Cette définition fonctionnelle du migrant a pour effet d’identifier ses lieux de passage et sa destination finale. On ne tient pas compte du lieu de naissance de l’individu. Elle montre néanmoins que certaines grandes villes/régions (Toronto et ses environs) ont un pouvoir d’attraction autant pour ceux qui sont de passage que pour ceux qui veulent y rester. Cette approche permet notamment d’appréhender la Ville Reine comme une redistributrice d’immigrants (King et Newbold, 2007, p. 260). Les autres régions, quant à elles, sont analysées à l’aune de leur manque d’attractivité, ce qui est particulièrement le cas pour le Québec.

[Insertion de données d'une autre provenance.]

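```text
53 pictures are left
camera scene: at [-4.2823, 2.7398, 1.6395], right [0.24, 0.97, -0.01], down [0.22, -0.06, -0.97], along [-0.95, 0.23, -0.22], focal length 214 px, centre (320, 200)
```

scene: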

Liaw et Xu, quant à eux, tiennent compte du moment d’entrer au pays et de la province de résidence pour développer le concept d’immigrant de court séjour (post-landing migrant)[13]. À la différence de la définition du migrant en transit vers une région (way-station migrant), celle-ci prend en compte le moment où l’immigrant entre au Canada. Cela permet notamment d’affirmer que les immigrants seraient plus susceptibles de parcourir de longues distances lors de la seconde migration que les individus nés au Canada[14]. Quelque peu différents, ces concepts rendent compte des migrations successives et marquent l’importance qu’ont l’Ontario et la Colombie-Britannique dans l’attraction des migrants (Liaw et Xu, 2007, p. 19). Cela entraîne une forte concentration des immigrants à l’arrivée, et au départ de bon nombre de ceux qui habitaient de plus petites communautés[15]. Sans être directement calquée sur le modèle des way-station migrants ou celui des post-landing migrants, notre approche des migrants pivotants se veut englobante, car elle tient compte de tout type de migration vers l’Ontario d’un individu né à l’extérieur du Canada et en partance du Québec.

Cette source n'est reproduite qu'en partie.